Five-and-a-half years ago, I had my first ever critique by an editor at my first ever writing conference. I went into the meeting with so much hope, and came out devastated.

While the editor was very nice, he basically told me that my writing stunk (my own word), and I needed to keep practicing. The only bit he liked was the part I was considering cutting, and he said it sounded like I just hadn't found my voice yet.

I haven't touched that book since.

Anyway, that was the first I'd heard of "voice." What in the heck is voice?
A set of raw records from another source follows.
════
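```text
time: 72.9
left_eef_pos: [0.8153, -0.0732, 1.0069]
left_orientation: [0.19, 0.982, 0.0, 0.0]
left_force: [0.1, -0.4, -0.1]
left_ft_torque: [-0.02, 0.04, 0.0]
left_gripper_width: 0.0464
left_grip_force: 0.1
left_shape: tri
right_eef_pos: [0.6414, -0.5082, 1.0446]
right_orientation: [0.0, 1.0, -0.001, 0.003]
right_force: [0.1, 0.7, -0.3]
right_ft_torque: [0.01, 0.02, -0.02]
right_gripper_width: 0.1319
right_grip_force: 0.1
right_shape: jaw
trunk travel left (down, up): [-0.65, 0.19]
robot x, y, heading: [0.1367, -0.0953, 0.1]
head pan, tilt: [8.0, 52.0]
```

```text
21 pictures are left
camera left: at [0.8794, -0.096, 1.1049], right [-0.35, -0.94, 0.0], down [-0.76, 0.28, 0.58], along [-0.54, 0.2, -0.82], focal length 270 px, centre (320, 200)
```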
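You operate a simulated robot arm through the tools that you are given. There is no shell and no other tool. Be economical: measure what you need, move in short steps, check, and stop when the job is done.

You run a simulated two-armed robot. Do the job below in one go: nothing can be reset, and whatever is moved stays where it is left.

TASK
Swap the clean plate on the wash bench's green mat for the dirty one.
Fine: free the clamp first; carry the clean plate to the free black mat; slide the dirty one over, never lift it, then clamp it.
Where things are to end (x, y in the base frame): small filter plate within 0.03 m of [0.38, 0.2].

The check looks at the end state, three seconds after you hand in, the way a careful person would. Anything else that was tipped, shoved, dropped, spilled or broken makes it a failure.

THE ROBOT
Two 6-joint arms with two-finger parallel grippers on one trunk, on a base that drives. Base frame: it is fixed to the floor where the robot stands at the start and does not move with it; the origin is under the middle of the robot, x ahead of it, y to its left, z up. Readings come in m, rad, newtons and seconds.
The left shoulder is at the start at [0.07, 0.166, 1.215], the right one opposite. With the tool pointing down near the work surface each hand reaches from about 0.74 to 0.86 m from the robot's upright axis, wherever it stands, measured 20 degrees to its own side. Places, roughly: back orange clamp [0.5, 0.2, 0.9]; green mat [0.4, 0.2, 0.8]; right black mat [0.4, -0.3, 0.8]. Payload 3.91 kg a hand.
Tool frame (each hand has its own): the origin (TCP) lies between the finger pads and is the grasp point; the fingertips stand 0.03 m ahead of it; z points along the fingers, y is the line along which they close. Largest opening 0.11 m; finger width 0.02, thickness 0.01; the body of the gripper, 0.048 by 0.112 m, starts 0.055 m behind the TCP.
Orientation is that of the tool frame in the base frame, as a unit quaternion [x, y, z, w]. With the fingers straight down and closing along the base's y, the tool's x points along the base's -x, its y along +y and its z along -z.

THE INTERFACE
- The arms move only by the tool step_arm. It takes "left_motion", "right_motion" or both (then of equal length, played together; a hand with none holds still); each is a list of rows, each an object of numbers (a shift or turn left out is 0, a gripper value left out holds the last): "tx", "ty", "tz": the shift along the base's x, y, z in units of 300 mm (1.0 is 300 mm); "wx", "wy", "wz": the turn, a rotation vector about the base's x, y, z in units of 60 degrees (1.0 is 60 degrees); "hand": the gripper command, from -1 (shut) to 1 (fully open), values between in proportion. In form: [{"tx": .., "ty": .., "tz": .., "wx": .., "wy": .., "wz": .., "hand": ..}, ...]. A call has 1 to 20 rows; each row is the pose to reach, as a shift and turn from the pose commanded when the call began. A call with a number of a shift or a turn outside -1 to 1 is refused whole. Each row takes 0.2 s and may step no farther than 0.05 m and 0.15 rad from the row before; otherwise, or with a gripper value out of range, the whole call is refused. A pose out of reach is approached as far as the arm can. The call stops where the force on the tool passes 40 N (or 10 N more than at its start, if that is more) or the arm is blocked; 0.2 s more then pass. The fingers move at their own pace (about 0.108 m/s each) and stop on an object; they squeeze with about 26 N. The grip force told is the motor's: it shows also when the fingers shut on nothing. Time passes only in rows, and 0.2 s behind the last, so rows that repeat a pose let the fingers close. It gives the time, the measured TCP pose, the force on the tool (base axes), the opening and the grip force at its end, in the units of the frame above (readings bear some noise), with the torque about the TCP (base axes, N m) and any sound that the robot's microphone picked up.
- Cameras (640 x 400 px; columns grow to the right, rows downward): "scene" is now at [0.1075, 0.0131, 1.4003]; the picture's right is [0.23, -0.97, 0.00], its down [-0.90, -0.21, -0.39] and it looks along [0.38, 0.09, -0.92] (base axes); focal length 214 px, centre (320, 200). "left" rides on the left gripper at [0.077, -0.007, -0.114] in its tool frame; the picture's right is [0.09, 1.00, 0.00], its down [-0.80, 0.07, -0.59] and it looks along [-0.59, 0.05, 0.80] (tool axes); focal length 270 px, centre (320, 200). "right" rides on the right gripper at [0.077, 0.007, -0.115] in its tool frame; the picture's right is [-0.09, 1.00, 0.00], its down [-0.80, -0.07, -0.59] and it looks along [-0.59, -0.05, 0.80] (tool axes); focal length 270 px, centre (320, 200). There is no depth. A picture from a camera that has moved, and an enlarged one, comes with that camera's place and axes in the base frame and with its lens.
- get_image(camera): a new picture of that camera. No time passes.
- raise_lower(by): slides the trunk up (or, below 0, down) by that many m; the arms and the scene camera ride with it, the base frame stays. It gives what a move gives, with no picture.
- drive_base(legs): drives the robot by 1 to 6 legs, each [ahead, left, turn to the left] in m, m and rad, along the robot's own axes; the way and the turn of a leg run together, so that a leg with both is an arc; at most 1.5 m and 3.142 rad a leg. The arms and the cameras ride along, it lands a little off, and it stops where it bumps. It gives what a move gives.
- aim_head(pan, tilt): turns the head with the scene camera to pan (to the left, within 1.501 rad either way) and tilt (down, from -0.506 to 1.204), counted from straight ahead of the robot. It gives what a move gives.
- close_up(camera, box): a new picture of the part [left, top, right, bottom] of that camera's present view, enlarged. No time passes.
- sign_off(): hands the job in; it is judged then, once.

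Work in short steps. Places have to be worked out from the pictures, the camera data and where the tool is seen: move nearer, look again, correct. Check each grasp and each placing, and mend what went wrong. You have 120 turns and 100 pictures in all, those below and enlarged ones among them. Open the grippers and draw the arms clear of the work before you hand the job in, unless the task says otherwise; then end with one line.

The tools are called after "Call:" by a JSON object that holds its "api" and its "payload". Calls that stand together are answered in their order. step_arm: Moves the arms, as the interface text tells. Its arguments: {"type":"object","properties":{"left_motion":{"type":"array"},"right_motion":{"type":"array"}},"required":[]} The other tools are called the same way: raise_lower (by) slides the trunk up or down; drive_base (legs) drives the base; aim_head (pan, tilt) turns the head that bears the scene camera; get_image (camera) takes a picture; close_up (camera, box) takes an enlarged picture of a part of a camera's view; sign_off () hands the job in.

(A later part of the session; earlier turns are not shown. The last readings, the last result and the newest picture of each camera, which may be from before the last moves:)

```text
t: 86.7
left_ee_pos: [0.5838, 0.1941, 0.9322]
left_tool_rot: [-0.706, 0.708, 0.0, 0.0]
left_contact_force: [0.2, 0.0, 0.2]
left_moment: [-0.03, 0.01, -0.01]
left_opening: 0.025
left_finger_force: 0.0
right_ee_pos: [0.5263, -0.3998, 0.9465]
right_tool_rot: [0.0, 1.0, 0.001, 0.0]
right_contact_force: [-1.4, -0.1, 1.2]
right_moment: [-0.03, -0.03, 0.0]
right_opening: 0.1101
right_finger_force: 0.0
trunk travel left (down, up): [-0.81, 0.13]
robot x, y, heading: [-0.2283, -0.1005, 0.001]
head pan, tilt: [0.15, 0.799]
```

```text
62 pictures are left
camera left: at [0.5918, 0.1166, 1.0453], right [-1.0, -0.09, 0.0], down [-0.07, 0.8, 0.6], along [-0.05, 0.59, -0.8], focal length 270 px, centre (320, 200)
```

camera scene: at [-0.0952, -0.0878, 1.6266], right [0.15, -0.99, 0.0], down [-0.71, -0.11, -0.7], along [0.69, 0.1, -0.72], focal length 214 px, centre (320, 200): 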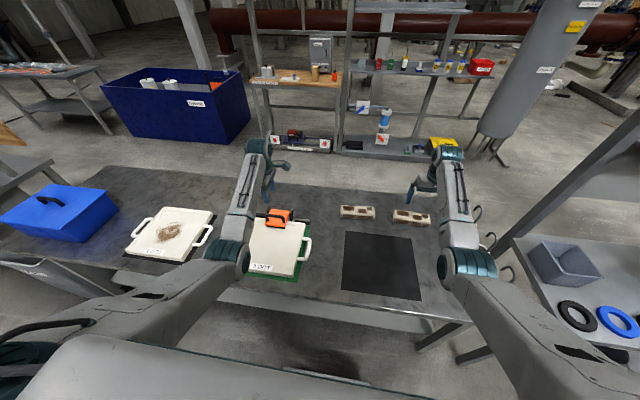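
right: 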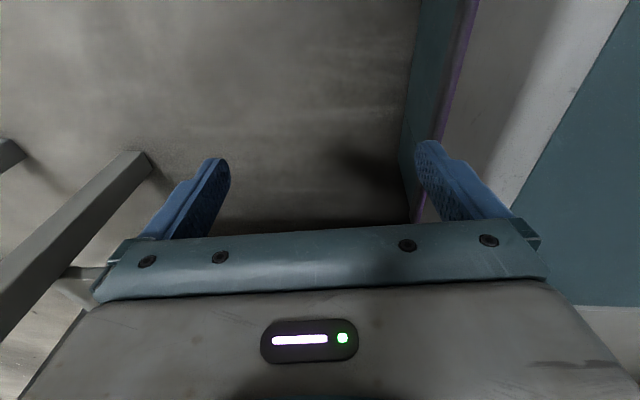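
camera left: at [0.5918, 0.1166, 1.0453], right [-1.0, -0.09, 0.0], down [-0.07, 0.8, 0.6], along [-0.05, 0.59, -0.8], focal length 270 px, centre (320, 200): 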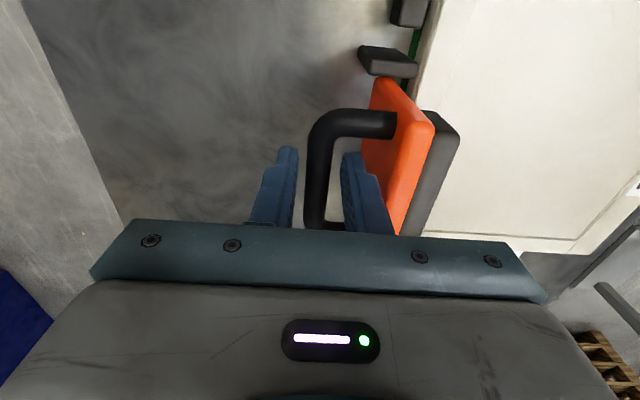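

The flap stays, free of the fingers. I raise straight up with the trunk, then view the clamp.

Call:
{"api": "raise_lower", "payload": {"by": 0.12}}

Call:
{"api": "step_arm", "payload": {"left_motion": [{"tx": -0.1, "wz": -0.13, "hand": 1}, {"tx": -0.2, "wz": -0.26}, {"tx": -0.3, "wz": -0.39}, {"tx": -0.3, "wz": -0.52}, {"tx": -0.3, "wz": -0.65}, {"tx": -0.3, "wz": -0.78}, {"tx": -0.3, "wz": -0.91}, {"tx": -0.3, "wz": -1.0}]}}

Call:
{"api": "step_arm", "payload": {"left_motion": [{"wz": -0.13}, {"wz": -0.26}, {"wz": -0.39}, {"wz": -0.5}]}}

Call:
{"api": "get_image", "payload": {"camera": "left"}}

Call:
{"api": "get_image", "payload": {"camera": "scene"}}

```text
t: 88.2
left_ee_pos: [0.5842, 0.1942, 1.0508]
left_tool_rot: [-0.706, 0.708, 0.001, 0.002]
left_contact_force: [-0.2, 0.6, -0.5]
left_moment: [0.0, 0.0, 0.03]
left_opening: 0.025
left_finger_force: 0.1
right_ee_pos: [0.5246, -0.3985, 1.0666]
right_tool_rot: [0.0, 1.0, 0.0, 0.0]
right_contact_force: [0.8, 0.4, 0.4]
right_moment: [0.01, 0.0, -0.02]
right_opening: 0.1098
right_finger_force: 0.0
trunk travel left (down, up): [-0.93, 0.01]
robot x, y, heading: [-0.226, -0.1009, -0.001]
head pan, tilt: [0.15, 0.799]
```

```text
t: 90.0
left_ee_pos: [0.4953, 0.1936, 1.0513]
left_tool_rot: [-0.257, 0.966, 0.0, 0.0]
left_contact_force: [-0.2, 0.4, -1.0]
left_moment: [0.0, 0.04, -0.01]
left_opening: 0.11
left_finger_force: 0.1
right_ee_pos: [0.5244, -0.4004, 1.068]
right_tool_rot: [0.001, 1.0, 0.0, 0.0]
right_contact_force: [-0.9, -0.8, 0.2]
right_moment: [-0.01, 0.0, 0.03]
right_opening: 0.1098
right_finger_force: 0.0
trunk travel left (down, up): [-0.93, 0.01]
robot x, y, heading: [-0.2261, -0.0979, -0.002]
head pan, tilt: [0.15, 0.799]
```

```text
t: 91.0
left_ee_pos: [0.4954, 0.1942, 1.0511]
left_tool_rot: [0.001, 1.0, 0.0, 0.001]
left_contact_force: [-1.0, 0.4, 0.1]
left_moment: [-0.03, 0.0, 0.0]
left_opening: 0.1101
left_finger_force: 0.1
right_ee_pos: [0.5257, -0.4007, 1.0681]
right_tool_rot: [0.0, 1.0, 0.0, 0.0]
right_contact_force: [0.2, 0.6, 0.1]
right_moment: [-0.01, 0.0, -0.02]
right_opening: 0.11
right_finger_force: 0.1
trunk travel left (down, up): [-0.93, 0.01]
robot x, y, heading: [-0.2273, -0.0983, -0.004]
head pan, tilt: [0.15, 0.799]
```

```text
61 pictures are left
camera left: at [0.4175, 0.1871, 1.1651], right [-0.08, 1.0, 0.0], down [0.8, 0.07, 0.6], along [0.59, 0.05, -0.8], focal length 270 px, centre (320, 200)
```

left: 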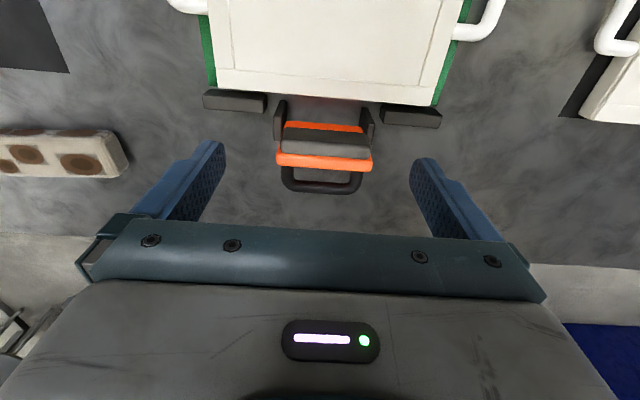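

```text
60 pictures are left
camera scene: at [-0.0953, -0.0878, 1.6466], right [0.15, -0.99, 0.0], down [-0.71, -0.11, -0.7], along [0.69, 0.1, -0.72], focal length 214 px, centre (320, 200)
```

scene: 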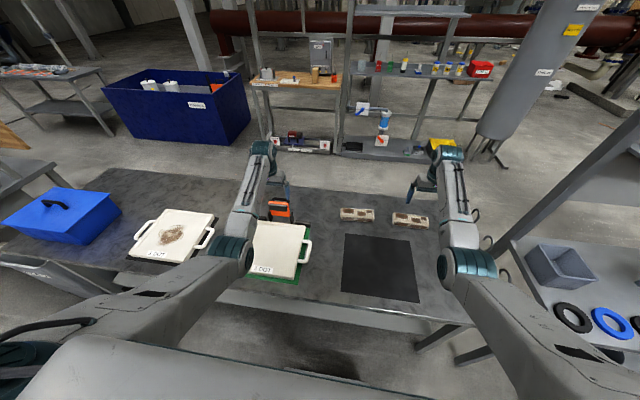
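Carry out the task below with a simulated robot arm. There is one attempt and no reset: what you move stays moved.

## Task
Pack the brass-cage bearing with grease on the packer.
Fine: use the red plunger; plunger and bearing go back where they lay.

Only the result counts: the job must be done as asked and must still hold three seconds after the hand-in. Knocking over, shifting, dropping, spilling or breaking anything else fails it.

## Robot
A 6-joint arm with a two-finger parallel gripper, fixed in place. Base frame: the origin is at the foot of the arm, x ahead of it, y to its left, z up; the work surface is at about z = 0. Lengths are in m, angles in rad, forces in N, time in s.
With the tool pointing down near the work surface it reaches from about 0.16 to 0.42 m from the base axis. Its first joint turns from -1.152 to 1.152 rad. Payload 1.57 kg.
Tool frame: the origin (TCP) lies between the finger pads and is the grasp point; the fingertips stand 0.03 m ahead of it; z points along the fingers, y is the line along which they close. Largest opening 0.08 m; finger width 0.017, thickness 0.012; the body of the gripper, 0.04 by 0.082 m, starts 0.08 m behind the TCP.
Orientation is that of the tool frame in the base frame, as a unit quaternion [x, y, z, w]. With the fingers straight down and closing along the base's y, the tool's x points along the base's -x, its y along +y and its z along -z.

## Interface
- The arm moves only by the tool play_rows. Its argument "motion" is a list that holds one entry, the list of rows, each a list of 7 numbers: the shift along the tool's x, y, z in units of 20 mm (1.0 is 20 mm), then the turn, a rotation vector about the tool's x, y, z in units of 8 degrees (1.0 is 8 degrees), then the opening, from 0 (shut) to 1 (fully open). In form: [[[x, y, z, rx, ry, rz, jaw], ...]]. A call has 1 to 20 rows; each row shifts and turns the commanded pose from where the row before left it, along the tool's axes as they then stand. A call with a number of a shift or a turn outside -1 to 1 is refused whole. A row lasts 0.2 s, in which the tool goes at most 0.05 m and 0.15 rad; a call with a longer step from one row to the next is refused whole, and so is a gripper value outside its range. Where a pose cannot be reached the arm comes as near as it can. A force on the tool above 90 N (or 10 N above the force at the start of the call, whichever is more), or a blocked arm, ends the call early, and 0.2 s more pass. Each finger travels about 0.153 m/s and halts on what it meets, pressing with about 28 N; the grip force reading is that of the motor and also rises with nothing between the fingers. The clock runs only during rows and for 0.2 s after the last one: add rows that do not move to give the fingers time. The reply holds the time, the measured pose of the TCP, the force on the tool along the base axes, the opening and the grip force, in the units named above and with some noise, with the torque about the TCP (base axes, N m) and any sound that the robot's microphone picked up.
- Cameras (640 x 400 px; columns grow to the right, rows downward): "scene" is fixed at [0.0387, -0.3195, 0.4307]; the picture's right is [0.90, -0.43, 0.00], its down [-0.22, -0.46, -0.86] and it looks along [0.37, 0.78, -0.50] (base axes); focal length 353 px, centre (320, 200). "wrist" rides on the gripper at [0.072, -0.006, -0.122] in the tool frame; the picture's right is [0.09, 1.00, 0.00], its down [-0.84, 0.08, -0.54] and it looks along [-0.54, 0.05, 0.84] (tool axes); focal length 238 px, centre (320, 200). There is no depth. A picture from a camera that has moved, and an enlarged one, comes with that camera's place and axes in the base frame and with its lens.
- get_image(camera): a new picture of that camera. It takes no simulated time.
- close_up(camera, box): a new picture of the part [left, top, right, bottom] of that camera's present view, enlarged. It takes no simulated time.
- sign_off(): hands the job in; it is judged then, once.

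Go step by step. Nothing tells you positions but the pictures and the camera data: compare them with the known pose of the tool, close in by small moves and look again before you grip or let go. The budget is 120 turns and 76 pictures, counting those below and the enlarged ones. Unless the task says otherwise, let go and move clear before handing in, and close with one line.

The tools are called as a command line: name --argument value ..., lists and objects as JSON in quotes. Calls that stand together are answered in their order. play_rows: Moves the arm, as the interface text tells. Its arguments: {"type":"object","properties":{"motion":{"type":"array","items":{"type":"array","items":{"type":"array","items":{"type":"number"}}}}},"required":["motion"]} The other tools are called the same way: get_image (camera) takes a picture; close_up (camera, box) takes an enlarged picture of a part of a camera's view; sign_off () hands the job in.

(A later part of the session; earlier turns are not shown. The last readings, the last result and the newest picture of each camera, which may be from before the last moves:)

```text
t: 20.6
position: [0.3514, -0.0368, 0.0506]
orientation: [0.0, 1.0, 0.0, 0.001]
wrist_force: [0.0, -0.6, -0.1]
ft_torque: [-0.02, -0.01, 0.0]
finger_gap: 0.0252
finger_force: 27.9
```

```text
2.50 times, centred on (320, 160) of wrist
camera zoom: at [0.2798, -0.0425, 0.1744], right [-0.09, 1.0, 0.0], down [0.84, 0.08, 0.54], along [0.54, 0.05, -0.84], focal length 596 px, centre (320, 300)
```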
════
I wondered.

According to "voice is the author's style , the quality that makes his or her writing unique, and which conveys the author's attitude, personality, and character."

At Kim's Corner for Teacher Talk she says: "voice shows the writer's personality. . . . It contains feelings and emotions so that it does not sound like an encyclopedia article."

But see, while good definitions, none of this really helped me "find my voice." I do think that I've learned a bit in the past five years, and so here are some things that I think helped me:
  1. Don't just read good books, study good writing. Ask yourself why you like it, and listen to the voice.
  2. Know what point of view (POV) is and how it should be used in writing. I know that may sound obvious, but I look at my first ever book, and cringe at my all-over-the-place POV. I've been re-writing it with a solid POV, and it the change is astounding. (trust me!)
  3. Write what you enjoy. No . . . more than just enjoy . . . write what you're passionate about. For me, that made the difference. I wrote the book I really wanted to write on a subject I adored.
  4. Work with a critique group. I can't tell you how many times my amazing group steered my writing to keep my voice on track. "This just doesn't sound like something the character would say," they told me. Or "This is a POV shift." Little things that add up. (Thanks guys!)
  5. Write. Write. And write. There's nothing quite like practice. We hear this all the time, but how can we expect to be good at something we rarely do? We can't.
I admit, I'm no expert on voice, but hopefully this is a little helpful. And I'd love to hear your thoughts . . . How did you find your voice?